One of the cruelest things society does is fails its people and then alienate them for landing at the bottom of the social strata as if it wasn't the rigged system that caused the downfall. Urban-design strategies like hostile or anti-homeless architecture uses elements of the built environment to purposefully guide or restrict behaviour. It often targets people who use or rely on public spaces more than others, such as youth, poor people, and homeless people, by restricting their dependability on them like curved benches where one can't lie down or boulders and spikes under bridges and overpasses where one can't take shelter.

A community landscape project in Mumbai went in the opposite direction and created One Green Mile — an undulating 200-metre-long linear park  that extends beneath the Senapati Bapat Marg flyover. A collaboration of the Dutch studio MVRDV and local practice StudioPOD, this park is a streetscape development in the heart of Mumbai along one of the most prominent Business corridors of the city.

One Green Mile
One Green MileArchDaily

The park encompasses a play area, outdoor gym, seating, amphitheatre and a vachanalaya (reading room) for the use of the people. These zones are unified by their graphic blue furnishings, which include slides, climbing frames, chairs and tables creating a cohesive visual identity. Extensive greenery links the different areas, found across screens, planters and an archway to encourage biodiversity, cool the site and dampen the noise from the flyover. As part of the One Green Mile project, MVRDV and StudioPOD have also enhanced the site's accessibility by introducing paving, cycle paths and zebra crossings, as well as ample lighting to ensure safety at night.
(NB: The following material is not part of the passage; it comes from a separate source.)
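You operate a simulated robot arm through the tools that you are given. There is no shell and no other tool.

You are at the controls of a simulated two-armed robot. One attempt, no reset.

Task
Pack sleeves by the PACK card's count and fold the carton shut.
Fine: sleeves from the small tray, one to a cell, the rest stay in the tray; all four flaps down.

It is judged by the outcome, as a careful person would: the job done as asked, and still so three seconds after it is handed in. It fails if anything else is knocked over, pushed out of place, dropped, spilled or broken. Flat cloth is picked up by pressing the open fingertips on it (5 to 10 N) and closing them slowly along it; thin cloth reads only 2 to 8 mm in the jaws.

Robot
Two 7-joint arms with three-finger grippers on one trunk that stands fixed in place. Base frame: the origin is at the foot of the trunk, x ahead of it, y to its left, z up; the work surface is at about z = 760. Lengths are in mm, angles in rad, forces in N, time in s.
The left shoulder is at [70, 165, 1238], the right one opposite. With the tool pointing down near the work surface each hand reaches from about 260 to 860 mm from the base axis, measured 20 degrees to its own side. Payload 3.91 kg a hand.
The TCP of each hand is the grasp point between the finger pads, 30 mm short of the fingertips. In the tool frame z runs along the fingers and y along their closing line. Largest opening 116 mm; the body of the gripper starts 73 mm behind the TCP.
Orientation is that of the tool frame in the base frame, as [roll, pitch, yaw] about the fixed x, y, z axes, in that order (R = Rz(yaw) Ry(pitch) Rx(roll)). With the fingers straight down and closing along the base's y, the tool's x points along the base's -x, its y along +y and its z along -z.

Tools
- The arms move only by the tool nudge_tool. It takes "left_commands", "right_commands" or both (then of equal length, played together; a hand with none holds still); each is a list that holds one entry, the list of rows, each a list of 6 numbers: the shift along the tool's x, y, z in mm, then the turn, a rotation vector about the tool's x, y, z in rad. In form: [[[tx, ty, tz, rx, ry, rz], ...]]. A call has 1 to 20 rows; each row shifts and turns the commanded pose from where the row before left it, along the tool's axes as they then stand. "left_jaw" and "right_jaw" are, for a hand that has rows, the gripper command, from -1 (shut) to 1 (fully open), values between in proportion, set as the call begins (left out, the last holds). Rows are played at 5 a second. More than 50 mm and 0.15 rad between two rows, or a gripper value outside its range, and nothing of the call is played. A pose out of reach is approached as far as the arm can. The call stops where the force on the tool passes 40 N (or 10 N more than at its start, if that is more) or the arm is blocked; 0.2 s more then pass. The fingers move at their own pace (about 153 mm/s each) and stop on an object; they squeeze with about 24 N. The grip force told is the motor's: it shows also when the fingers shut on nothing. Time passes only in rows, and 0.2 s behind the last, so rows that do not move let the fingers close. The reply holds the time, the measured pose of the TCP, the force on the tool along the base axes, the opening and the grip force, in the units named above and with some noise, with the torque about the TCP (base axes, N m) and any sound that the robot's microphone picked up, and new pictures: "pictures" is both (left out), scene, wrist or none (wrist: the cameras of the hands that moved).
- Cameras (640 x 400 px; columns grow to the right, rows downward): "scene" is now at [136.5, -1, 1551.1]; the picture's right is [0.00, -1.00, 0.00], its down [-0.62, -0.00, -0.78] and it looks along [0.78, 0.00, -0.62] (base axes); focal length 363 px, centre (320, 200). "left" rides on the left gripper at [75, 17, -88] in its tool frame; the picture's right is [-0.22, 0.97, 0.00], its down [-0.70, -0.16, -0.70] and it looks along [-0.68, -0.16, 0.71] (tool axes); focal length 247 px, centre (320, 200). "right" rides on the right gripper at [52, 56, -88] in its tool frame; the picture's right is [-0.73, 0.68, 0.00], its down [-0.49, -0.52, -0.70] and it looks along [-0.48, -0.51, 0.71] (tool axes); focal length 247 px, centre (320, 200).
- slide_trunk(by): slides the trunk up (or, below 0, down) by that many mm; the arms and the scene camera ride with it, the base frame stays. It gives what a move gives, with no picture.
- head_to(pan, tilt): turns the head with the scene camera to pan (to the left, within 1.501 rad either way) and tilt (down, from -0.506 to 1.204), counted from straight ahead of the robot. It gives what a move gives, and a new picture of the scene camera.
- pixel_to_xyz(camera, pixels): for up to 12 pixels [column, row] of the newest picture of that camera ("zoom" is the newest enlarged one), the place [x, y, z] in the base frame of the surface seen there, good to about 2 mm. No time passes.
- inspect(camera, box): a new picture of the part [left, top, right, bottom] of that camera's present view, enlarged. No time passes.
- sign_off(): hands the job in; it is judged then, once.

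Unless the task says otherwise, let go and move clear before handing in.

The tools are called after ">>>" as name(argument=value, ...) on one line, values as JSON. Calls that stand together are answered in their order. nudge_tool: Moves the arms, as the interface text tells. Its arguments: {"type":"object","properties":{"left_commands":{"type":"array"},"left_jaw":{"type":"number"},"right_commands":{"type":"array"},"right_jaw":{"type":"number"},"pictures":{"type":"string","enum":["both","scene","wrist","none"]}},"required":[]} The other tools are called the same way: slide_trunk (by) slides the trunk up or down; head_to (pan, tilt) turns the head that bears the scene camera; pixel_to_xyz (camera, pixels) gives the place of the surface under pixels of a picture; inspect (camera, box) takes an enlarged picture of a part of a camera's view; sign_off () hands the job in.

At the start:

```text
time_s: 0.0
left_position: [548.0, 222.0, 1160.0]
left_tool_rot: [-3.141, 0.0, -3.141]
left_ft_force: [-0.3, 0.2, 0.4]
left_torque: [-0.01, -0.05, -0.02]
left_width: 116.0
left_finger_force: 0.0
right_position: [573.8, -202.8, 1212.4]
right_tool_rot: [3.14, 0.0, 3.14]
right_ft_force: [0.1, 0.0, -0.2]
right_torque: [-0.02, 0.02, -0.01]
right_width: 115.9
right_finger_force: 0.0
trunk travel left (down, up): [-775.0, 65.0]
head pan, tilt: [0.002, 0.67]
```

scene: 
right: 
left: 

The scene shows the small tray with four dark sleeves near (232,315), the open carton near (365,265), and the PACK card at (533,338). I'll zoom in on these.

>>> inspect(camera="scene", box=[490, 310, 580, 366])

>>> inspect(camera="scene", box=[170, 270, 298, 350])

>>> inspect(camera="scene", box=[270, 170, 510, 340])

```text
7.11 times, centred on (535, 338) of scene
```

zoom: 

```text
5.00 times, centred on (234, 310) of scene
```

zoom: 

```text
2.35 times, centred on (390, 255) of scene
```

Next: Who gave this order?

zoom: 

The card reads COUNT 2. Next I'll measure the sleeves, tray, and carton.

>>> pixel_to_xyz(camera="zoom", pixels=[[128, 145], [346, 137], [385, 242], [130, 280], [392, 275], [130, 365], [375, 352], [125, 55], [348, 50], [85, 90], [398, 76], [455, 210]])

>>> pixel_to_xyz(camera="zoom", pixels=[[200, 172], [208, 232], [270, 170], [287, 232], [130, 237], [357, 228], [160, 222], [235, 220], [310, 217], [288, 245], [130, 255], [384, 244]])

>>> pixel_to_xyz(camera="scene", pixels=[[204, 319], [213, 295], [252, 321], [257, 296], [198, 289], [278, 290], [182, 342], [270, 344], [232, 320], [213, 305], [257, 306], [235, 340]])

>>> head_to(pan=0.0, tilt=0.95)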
One Green Mile is a refreshing display of good urban design that unfortunately is lacking in most metropolitan cities. American author Edward Abbey said, "growth for the sake of growth is the ideology of the cancer cell" which doesn't sound too far from what we have been doing with our cities. Perhaps, a growth that wasn't just measured in GDPs and productivity, but also flowed multidimensionally through the quality of lives of the people improving the community could slow down the fast life people in urban areas often fret about.